We are in the midst of what here is referred to as a ‘ponte’ (bridge), a series of holidays. There has been Easter, and tomorrow, Liberation day, and then, next week, May day. And for a week, in Anghiari, starting today, there is the annual artisans’ show and market. People are on the move around Italy, and, here in Anghiari, there are quite a lot of Italian tourists. Café Garibaldi has been busy, and this is a photo of the proprietor today, cleaning the tables outside in preparation for another full day.
Here, I’ll just give some of the special moments I’ve had during this holiday time. On holy Tuesday, I went to the concert in La Propositura performed by the local ensemble I mentioned in a previous post. It was a concert of 16th century music on the stations of the cross, and the sound of voices, music, resonating through the church was simply glorious.
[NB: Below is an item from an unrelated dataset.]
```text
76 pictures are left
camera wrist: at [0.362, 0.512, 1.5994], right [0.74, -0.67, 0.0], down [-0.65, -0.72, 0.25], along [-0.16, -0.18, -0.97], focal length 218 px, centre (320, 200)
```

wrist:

The other wonderful sound during this period has been that of bells ringing through the town. While there are always bells here, during holy week, and into this week, they have been ringing almost constantly, calling people to the churches in and around Anghiari. On most days during holy week and through the easter period, services have been held on the hour during the morning and then again in the evening, and I’d see people making their way up one hill or another to La Badia, La Propositura, Il Croce.
I dropped into Il Croce, the church at the top of my street, on holy Friday. (This church is so-named because San Francesco is said to have planted a cross on the site, on his way between La Verna and Assisi.) As in all of the other churches, during holy week, flower displays replaced the olive branches of palm Sunday. I asked one of the women doing the flowers if it would be OK for me to take a photo, and she kindly offered to put on a light for me.
On Easter morning, I went to a service in La Propositura, and the church was packed, with standing room only. There were people of all ages, many young families, children with soft toys, and the odd dog.
Today, after going to the market (it is Wednesday, market day), and Café Garibaldi, I packed lunch and drove out into the hills, along one of the many narrow, winding roads around here. The weather had improved, and I thought, this is an opportunity not to be missed. I walked a path that I know quite well, from which there are lovely views of hills and mountains and Anghiari in the distance. As soon as I started walking, I felt a change, being in that lovely air, colours, sounds, smells of spring in Tuscany. And, what I noticed, above all else, was the silence. I sat for a while, just soaking it in.
Elizabeth, my sister-in-law, sent me the above link, which has given me much to reflect on with regard to silence and ways of living.